**DATASET EXCERPT**
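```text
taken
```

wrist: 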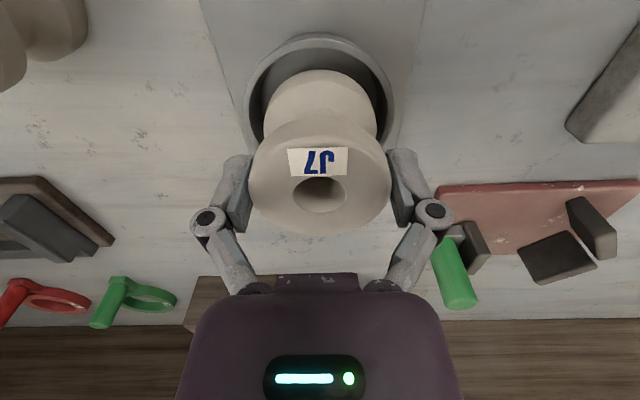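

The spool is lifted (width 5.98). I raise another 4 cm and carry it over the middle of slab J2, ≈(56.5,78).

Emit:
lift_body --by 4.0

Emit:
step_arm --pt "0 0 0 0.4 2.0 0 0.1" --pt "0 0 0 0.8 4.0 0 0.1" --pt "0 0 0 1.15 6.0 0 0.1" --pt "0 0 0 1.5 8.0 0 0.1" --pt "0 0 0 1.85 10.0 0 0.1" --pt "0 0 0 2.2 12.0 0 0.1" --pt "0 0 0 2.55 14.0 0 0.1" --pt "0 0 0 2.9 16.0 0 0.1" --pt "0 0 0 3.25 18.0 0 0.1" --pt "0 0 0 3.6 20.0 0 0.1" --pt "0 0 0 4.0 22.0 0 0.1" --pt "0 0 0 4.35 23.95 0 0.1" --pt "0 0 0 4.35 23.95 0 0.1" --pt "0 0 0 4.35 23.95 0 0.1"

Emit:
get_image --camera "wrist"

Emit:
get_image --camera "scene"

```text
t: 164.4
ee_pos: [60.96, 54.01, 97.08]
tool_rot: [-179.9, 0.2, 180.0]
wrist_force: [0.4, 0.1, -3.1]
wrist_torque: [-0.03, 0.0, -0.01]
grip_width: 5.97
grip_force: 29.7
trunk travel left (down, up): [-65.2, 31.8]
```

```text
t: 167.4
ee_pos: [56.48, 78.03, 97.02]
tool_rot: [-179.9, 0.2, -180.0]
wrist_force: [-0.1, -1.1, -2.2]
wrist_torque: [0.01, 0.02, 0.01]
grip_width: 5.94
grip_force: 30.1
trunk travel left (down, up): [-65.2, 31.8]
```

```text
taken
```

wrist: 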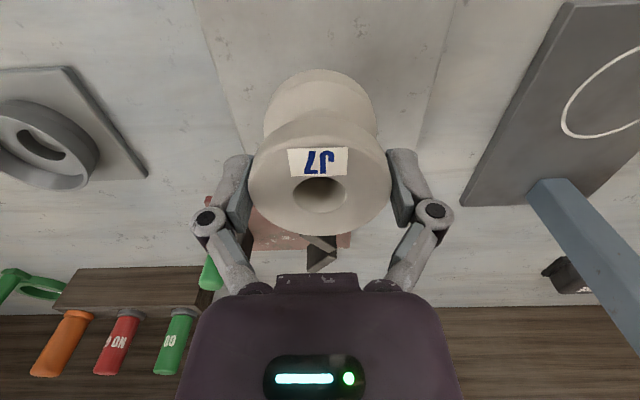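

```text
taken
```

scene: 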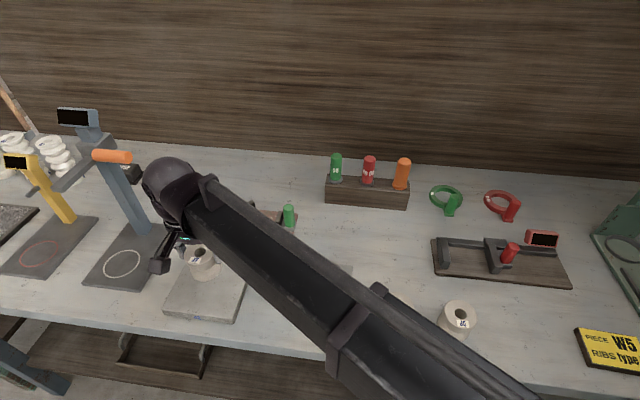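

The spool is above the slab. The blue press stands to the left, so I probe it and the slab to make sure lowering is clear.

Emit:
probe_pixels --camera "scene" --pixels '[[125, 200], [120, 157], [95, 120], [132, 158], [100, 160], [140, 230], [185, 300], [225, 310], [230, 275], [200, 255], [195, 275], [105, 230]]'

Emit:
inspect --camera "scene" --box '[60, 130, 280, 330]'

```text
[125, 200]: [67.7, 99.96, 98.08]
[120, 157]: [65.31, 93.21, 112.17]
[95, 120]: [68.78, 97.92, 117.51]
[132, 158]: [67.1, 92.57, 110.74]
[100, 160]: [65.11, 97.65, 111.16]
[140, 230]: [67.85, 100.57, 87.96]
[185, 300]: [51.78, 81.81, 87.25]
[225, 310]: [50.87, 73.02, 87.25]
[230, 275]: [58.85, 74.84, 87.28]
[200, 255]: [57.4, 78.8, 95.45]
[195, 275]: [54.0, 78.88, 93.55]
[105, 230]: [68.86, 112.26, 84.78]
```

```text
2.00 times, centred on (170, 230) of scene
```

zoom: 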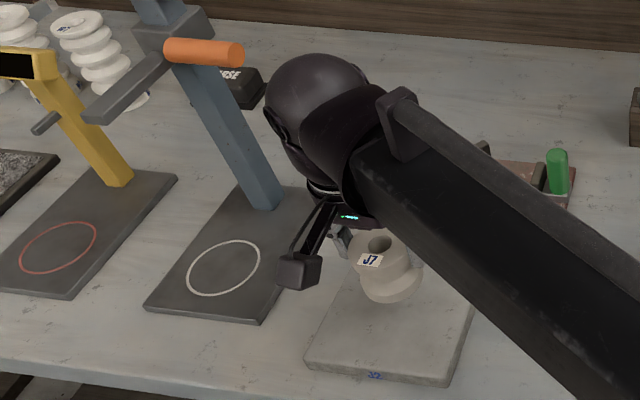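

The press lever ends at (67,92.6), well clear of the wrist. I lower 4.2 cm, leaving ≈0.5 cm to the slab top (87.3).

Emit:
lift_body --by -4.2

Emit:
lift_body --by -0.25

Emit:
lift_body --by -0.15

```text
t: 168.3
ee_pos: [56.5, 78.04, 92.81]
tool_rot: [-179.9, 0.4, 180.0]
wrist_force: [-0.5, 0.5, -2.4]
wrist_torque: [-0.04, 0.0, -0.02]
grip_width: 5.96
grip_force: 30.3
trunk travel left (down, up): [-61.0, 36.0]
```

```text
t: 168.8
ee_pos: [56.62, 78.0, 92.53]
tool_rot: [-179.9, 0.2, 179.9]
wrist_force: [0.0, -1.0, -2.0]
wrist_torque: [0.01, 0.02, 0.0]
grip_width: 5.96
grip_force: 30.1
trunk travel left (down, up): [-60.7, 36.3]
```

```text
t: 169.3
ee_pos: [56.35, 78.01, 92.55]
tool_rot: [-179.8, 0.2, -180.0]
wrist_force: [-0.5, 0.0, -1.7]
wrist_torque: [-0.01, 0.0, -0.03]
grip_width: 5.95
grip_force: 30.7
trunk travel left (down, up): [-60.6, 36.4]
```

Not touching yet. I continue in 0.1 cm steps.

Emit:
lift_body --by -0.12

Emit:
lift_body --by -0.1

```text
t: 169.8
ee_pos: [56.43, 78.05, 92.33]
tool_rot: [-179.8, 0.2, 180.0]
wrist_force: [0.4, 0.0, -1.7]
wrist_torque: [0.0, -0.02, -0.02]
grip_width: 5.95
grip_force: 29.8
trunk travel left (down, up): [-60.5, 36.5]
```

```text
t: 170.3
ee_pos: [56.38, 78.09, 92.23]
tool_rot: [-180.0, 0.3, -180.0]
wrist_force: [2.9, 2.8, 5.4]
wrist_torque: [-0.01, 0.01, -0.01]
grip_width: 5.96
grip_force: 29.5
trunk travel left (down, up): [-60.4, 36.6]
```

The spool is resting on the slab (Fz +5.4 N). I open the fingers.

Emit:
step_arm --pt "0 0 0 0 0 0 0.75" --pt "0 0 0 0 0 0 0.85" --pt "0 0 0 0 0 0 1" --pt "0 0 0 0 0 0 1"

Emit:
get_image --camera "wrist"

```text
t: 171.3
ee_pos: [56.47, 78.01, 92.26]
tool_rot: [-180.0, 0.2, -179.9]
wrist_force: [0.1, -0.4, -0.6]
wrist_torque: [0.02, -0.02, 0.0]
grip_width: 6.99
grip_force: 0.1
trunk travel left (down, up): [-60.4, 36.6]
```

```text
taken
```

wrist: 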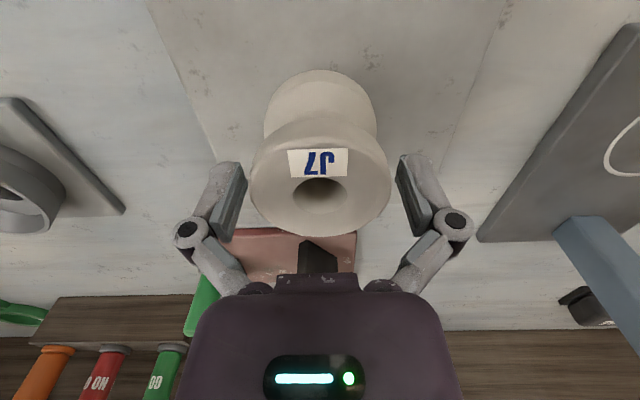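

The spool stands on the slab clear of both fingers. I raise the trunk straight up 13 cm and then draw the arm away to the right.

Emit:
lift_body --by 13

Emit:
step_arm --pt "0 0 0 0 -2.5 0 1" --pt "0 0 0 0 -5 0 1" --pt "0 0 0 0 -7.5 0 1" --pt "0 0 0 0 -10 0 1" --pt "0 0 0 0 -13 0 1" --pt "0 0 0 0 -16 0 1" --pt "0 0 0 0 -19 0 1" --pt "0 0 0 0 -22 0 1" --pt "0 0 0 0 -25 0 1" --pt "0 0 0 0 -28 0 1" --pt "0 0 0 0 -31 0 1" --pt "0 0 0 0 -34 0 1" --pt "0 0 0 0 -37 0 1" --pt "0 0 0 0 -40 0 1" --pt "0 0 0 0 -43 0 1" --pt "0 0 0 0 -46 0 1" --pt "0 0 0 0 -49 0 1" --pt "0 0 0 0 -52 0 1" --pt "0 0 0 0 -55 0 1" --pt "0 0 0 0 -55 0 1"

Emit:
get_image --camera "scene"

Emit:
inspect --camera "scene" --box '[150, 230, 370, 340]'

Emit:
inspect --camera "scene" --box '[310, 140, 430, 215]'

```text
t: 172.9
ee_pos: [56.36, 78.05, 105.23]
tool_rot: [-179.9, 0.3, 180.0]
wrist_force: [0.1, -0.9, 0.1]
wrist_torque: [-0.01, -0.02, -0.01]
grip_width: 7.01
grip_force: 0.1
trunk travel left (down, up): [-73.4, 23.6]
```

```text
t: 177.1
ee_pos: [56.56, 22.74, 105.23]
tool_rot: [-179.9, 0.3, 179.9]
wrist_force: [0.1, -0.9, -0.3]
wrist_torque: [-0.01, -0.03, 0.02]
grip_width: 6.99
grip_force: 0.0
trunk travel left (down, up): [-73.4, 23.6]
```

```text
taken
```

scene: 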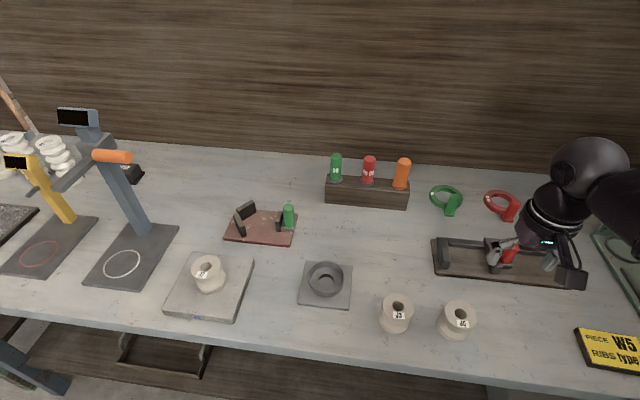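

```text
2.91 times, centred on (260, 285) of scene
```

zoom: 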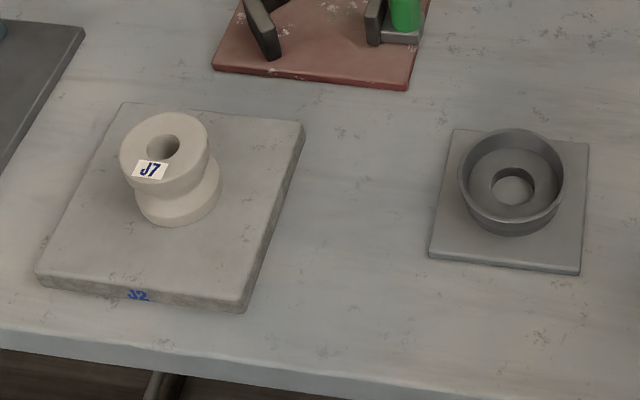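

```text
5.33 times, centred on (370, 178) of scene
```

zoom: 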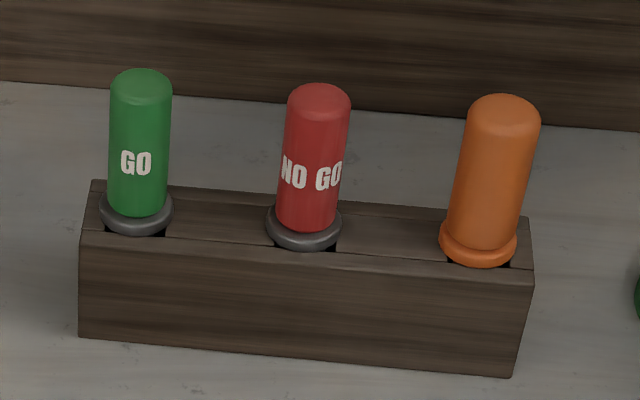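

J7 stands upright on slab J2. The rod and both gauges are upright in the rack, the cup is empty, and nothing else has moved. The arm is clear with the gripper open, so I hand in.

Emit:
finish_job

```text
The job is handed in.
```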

**THE EXERCISE**
Transcribe the listing in full. Omit the pictures and keep every line exact.

**OUTPUT OF THE EXERCISE**
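```text
taken
```

wrist: 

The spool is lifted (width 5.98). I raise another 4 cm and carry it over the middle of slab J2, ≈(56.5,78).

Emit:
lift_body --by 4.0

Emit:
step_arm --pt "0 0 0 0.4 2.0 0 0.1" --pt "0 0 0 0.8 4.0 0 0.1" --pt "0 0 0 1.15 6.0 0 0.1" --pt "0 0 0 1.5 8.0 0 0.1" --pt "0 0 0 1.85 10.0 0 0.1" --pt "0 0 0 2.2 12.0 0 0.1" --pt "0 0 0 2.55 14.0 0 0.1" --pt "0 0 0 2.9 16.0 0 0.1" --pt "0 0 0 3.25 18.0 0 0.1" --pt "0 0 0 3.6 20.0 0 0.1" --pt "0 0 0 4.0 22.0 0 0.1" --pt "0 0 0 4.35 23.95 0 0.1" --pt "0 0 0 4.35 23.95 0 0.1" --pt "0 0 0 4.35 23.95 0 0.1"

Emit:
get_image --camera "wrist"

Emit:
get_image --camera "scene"

```text
t: 164.4
ee_pos: [60.96, 54.01, 97.08]
tool_rot: [-179.9, 0.2, 180.0]
wrist_force: [0.4, 0.1, -3.1]
wrist_torque: [-0.03, 0.0, -0.01]
grip_width: 5.97
grip_force: 29.7
trunk travel left (down, up): [-65.2, 31.8]
```

```text
t: 167.4
ee_pos: [56.48, 78.03, 97.02]
tool_rot: [-179.9, 0.2, -180.0]
wrist_force: [-0.1, -1.1, -2.2]
wrist_torque: [0.01, 0.02, 0.01]
grip_width: 5.94
grip_force: 30.1
trunk travel left (down, up): [-65.2, 31.8]
```

```text
taken
```

wrist: 

```text
taken
```

scene: 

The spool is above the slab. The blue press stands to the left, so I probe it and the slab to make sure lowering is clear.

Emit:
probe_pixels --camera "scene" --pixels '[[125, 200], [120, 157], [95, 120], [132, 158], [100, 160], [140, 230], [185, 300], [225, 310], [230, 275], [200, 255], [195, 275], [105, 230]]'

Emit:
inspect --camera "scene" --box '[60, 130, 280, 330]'

```text
[125, 200]: [67.7, 99.96, 98.08]
[120, 157]: [65.31, 93.21, 112.17]
[95, 120]: [68.78, 97.92, 117.51]
[132, 158]: [67.1, 92.57, 110.74]
[100, 160]: [65.11, 97.65, 111.16]
[140, 230]: [67.85, 100.57, 87.96]
[185, 300]: [51.78, 81.81, 87.25]
[225, 310]: [50.87, 73.02, 87.25]
[230, 275]: [58.85, 74.84, 87.28]
[200, 255]: [57.4, 78.8, 95.45]
[195, 275]: [54.0, 78.88, 93.55]
[105, 230]: [68.86, 112.26, 84.78]
```

```text
2.00 times, centred on (170, 230) of scene
```

zoom: 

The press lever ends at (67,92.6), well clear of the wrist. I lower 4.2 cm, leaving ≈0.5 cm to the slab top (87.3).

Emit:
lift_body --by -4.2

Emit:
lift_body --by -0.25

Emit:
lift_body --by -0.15

```text
t: 168.3
ee_pos: [56.5, 78.04, 92.81]
tool_rot: [-179.9, 0.4, 180.0]
wrist_force: [-0.5, 0.5, -2.4]
wrist_torque: [-0.04, 0.0, -0.02]
grip_width: 5.96
grip_force: 30.3
trunk travel left (down, up): [-61.0, 36.0]
```

```text
t: 168.8
ee_pos: [56.62, 78.0, 92.53]
tool_rot: [-179.9, 0.2, 179.9]
wrist_force: [0.0, -1.0, -2.0]
wrist_torque: [0.01, 0.02, 0.0]
grip_width: 5.96
grip_force: 30.1
trunk travel left (down, up): [-60.7, 36.3]
```

```text
t: 169.3
ee_pos: [56.35, 78.01, 92.55]
tool_rot: [-179.8, 0.2, -180.0]
wrist_force: [-0.5, 0.0, -1.7]
wrist_torque: [-0.01, 0.0, -0.03]
grip_width: 5.95
grip_force: 30.7
trunk travel left (down, up): [-60.6, 36.4]
```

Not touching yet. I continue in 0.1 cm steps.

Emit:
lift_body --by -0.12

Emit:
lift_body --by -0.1

```text
t: 169.8
ee_pos: [56.43, 78.05, 92.33]
tool_rot: [-179.8, 0.2, 180.0]
wrist_force: [0.4, 0.0, -1.7]
wrist_torque: [0.0, -0.02, -0.02]
grip_width: 5.95
grip_force: 29.8
trunk travel left (down, up): [-60.5, 36.5]
```

```text
t: 170.3
ee_pos: [56.38, 78.09, 92.23]
tool_rot: [-180.0, 0.3, -180.0]
wrist_force: [2.9, 2.8, 5.4]
wrist_torque: [-0.01, 0.01, -0.01]
grip_width: 5.96
grip_force: 29.5
trunk travel left (down, up): [-60.4, 36.6]
```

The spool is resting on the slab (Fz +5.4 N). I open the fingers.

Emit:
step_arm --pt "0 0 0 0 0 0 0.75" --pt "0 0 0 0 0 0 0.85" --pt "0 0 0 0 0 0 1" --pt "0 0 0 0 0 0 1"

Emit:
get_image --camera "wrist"

```text
t: 171.3
ee_pos: [56.47, 78.01, 92.26]
tool_rot: [-180.0, 0.2, -179.9]
wrist_force: [0.1, -0.4, -0.6]
wrist_torque: [0.02, -0.02, 0.0]
grip_width: 6.99
grip_force: 0.1
trunk travel left (down, up): [-60.4, 36.6]
```

```text
taken
```

wrist: 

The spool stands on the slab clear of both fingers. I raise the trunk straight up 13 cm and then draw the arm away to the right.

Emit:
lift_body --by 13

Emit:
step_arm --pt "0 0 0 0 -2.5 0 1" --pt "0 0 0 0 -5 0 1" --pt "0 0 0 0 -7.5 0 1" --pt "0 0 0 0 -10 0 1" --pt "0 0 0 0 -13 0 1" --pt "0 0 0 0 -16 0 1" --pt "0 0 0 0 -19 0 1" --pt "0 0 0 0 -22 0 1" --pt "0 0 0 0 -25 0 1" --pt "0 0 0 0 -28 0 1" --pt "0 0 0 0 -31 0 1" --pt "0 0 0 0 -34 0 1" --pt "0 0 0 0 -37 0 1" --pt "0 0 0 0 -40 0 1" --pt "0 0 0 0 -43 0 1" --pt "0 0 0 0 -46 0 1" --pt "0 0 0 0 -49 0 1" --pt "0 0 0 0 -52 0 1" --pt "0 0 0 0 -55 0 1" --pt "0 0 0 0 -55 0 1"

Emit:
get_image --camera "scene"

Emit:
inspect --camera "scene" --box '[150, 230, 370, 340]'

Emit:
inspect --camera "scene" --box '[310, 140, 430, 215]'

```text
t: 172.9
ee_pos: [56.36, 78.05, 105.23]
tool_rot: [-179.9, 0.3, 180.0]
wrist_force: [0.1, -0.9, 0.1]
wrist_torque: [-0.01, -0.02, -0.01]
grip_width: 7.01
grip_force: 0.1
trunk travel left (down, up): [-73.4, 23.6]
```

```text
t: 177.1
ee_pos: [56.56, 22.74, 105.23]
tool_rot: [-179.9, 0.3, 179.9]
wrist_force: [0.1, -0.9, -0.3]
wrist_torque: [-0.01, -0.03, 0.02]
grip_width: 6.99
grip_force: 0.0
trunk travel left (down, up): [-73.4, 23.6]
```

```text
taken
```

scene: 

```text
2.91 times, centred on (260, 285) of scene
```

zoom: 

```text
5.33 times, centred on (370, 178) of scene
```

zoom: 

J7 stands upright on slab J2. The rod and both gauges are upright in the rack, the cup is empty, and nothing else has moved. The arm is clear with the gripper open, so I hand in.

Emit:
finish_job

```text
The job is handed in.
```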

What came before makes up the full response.